GOAL OF THE EXERCISE: Reproduce all of the data exactly, with no line skipped.

GIVEN INFORMATION:
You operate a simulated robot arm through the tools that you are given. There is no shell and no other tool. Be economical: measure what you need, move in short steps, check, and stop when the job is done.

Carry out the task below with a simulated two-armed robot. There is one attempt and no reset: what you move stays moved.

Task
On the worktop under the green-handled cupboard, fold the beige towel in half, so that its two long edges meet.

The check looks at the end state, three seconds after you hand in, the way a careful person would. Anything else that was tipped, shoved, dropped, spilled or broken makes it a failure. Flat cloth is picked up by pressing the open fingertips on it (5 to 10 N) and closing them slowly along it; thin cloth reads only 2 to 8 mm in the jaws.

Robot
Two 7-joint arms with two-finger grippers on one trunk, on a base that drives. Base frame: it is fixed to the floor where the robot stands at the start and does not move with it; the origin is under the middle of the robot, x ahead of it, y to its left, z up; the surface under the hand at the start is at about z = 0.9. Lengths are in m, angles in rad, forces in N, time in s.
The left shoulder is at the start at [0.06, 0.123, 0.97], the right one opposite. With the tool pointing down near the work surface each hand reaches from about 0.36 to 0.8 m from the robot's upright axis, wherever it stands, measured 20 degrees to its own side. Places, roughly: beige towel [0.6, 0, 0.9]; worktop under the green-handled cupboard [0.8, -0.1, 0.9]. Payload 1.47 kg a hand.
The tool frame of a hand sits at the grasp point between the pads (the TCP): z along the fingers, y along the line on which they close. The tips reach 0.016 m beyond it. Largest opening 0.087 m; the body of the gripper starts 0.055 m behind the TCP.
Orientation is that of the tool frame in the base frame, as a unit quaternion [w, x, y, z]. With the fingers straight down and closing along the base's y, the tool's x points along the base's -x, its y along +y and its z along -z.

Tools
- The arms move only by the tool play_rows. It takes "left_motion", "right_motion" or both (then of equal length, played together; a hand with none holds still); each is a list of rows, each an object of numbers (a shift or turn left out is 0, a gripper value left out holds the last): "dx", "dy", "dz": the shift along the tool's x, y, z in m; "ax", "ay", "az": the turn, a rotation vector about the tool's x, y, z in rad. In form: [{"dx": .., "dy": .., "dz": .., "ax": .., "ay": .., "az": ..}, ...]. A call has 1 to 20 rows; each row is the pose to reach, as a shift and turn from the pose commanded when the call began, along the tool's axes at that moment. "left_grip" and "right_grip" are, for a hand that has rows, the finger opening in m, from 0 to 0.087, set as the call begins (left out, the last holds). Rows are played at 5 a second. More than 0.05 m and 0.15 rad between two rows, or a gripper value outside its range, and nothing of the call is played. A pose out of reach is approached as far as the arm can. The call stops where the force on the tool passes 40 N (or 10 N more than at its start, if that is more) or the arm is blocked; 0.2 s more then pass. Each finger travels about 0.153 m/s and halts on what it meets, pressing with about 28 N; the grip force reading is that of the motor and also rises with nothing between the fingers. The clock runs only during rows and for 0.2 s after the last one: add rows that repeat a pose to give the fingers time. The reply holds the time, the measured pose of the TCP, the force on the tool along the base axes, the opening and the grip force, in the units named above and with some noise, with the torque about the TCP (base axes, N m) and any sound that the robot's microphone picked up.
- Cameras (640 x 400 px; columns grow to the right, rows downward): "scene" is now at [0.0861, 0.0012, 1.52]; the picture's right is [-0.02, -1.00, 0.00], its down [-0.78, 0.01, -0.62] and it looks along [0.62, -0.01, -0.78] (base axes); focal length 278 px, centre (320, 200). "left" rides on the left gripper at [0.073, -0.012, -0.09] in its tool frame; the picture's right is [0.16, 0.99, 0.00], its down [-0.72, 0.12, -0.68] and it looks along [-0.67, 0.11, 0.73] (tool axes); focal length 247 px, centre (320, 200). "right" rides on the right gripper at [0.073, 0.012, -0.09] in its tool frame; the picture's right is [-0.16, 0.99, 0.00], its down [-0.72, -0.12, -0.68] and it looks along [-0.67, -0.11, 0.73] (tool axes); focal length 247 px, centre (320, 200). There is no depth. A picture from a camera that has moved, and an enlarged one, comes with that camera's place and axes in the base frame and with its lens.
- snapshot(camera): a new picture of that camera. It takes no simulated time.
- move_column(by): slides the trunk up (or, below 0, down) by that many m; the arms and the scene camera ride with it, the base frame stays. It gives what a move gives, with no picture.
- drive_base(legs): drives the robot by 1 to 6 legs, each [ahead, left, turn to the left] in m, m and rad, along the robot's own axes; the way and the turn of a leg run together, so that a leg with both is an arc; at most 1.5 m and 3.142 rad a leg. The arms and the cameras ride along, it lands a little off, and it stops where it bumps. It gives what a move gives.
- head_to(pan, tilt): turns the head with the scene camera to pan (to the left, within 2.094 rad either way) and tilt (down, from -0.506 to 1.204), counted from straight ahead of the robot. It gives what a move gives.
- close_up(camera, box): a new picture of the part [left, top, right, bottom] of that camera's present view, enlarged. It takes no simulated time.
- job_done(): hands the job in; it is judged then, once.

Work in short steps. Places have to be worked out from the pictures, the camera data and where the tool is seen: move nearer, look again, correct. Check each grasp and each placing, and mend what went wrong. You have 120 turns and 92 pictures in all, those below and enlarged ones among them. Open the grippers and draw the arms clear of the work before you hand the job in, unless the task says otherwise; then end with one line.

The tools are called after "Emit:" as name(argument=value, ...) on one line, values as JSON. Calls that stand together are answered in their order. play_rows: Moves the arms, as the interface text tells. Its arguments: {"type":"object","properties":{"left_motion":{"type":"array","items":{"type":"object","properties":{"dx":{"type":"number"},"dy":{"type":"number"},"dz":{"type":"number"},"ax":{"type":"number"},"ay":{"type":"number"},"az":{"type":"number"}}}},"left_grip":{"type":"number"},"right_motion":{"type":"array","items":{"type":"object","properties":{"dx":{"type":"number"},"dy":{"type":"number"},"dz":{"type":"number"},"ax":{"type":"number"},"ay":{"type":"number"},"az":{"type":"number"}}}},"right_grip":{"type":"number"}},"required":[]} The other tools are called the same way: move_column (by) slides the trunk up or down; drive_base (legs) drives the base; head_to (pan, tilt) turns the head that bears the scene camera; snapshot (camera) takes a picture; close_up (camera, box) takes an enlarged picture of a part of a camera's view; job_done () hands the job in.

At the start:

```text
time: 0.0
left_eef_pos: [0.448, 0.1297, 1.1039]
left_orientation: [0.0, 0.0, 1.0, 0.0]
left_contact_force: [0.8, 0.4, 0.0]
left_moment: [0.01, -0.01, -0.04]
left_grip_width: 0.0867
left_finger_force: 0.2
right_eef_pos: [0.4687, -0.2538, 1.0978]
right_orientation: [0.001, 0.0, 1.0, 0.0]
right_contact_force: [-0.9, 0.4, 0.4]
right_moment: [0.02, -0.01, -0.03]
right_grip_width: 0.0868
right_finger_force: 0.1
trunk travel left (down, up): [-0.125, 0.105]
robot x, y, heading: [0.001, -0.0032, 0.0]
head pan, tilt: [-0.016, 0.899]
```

RESULT OF THE EXERCISE:
You operate a simulated robot arm through the tools that you are given. There is no shell and no other tool. Be economical: measure what you need, move in short steps, check, and stop when the job is done.

Carry out the task below with a simulated two-armed robot. There is one attempt and no reset: what you move stays moved.

Task
On the worktop under the green-handled cupboard, fold the beige towel in half, so that its two long edges meet.

The check looks at the end state, three seconds after you hand in, the way a careful person would. Anything else that was tipped, shoved, dropped, spilled or broken makes it a failure. Flat cloth is picked up by pressing the open fingertips on it (5 to 10 N) and closing them slowly along it; thin cloth reads only 2 to 8 mm in the jaws.

Robot
Two 7-joint arms with two-finger grippers on one trunk, on a base that drives. Base frame: it is fixed to the floor where the robot stands at the start and does not move with it; the origin is under the middle of the robot, x ahead of it, y to its left, z up; the surface under the hand at the start is at about z = 0.9. Lengths are in m, angles in rad, forces in N, time in s.
The left shoulder is at the start at [0.06, 0.123, 0.97], the right one opposite. With the tool pointing down near the work surface each hand reaches from about 0.36 to 0.8 m from the robot's upright axis, wherever it stands, measured 20 degrees to its own side. Places, roughly: beige towel [0.6, 0, 0.9]; worktop under the green-handled cupboard [0.8, -0.1, 0.9]. Payload 1.47 kg a hand.
The tool frame of a hand sits at the grasp point between the pads (the TCP): z along the fingers, y along the line on which they close. The tips reach 0.016 m beyond it. Largest opening 0.087 m; the body of the gripper starts 0.055 m behind the TCP.
Orientation is that of the tool frame in the base frame, as a unit quaternion [w, x, y, z]. With the fingers straight down and closing along the base's y, the tool's x points along the base's -x, its y along +y and its z along -z.

Tools
- The arms move only by the tool play_rows. It takes "left_motion", "right_motion" or both (then of equal length, played together; a hand with none holds still); each is a list of rows, each an object of numbers (a shift or turn left out is 0, a gripper value left out holds the last): "dx", "dy", "dz": the shift along the tool's x, y, z in m; "ax", "ay", "az": the turn, a rotation vector about the tool's x, y, z in rad. In form: [{"dx": .., "dy": .., "dz": .., "ax": .., "ay": .., "az": ..}, ...]. A call has 1 to 20 rows; each row is the pose to reach, as a shift and turn from the pose commanded when the call began, along the tool's axes at that moment. "left_grip" and "right_grip" are, for a hand that has rows, the finger opening in m, from 0 to 0.087, set as the call begins (left out, the last holds). Rows are played at 5 a second. More than 0.05 m and 0.15 rad between two rows, or a gripper value outside its range, and nothing of the call is played. A pose out of reach is approached as far as the arm can. The call stops where the force on the tool passes 40 N (or 10 N more than at its start, if that is more) or the arm is blocked; 0.2 s more then pass. Each finger travels about 0.153 m/s and halts on what it meets, pressing with about 28 N; the grip force reading is that of the motor and also rises with nothing between the fingers. The clock runs only during rows and for 0.2 s after the last one: add rows that repeat a pose to give the fingers time. The reply holds the time, the measured pose of the TCP, the force on the tool along the base axes, the opening and the grip force, in the units named above and with some noise, with the torque about the TCP (base axes, N m) and any sound that the robot's microphone picked up.
- Cameras (640 x 400 px; columns grow to the right, rows downward): "scene" is now at [0.0861, 0.0012, 1.52]; the picture's right is [-0.02, -1.00, 0.00], its down [-0.78, 0.01, -0.62] and it looks along [0.62, -0.01, -0.78] (base axes); focal length 278 px, centre (320, 200). "left" rides on the left gripper at [0.073, -0.012, -0.09] in its tool frame; the picture's right is [0.16, 0.99, 0.00], its down [-0.72, 0.12, -0.68] and it looks along [-0.67, 0.11, 0.73] (tool axes); focal length 247 px, centre (320, 200). "right" rides on the right gripper at [0.073, 0.012, -0.09] in its tool frame; the picture's right is [-0.16, 0.99, 0.00], its down [-0.72, -0.12, -0.68] and it looks along [-0.67, -0.11, 0.73] (tool axes); focal length 247 px, centre (320, 200). There is no depth. A picture from a camera that has moved, and an enlarged one, comes with that camera's place and axes in the base frame and with its lens.
- snapshot(camera): a new picture of that camera. It takes no simulated time.
- move_column(by): slides the trunk up (or, below 0, down) by that many m; the arms and the scene camera ride with it, the base frame stays. It gives what a move gives, with no picture.
- drive_base(legs): drives the robot by 1 to 6 legs, each [ahead, left, turn to the left] in m, m and rad, along the robot's own axes; the way and the turn of a leg run together, so that a leg with both is an arc; at most 1.5 m and 3.142 rad a leg. The arms and the cameras ride along, it lands a little off, and it stops where it bumps. It gives what a move gives.
- head_to(pan, tilt): turns the head with the scene camera to pan (to the left, within 2.094 rad either way) and tilt (down, from -0.506 to 1.204), counted from straight ahead of the robot. It gives what a move gives.
- close_up(camera, box): a new picture of the part [left, top, right, bottom] of that camera's present view, enlarged. It takes no simulated time.
- job_done(): hands the job in; it is judged then, once.

Work in short steps. Places have to be worked out from the pictures, the camera data and where the tool is seen: move nearer, look again, correct. Check each grasp and each placing, and mend what went wrong. You have 120 turns and 92 pictures in all, those below and enlarged ones among them. Open the grippers and draw the arms clear of the work before you hand the job in, unless the task says otherwise; then end with one line.

The tools are called after "Emit:" as name(argument=value, ...) on one line, values as JSON. Calls that stand together are answered in their order. play_rows: Moves the arms, as the interface text tells. Its arguments: {"type":"object","properties":{"left_motion":{"type":"array","items":{"type":"object","properties":{"dx":{"type":"number"},"dy":{"type":"number"},"dz":{"type":"number"},"ax":{"type":"number"},"ay":{"type":"number"},"az":{"type":"number"}}}},"left_grip":{"type":"number"},"right_motion":{"type":"array","items":{"type":"object","properties":{"dx":{"type":"number"},"dy":{"type":"number"},"dz":{"type":"number"},"ax":{"type":"number"},"ay":{"type":"number"},"az":{"type":"number"}}}},"right_grip":{"type":"number"}},"required":[]} The other tools are called the same way: move_column (by) slides the trunk up or down; drive_base (legs) drives the base; head_to (pan, tilt) turns the head that bears the scene camera; snapshot (camera) takes a picture; close_up (camera, box) takes an enlarged picture of a part of a camera's view; job_done () hands the job in.

At the start:

```text
time: 0.0
left_eef_pos: [0.448, 0.1297, 1.1039]
left_orientation: [0.0, 0.0, 1.0, 0.0]
left_contact_force: [0.8, 0.4, 0.0]
left_moment: [0.01, -0.01, -0.04]
left_grip_width: 0.0867
left_finger_force: 0.2
right_eef_pos: [0.4687, -0.2538, 1.0978]
right_orientation: [0.001, 0.0, 1.0, 0.0]
right_contact_force: [-0.9, 0.4, 0.4]
right_moment: [0.02, -0.01, -0.03]
right_grip_width: 0.0868
right_finger_force: 0.1
trunk travel left (down, up): [-0.125, 0.105]
robot x, y, heading: [0.001, -0.0032, 0.0]
head pan, tilt: [-0.016, 0.899]
```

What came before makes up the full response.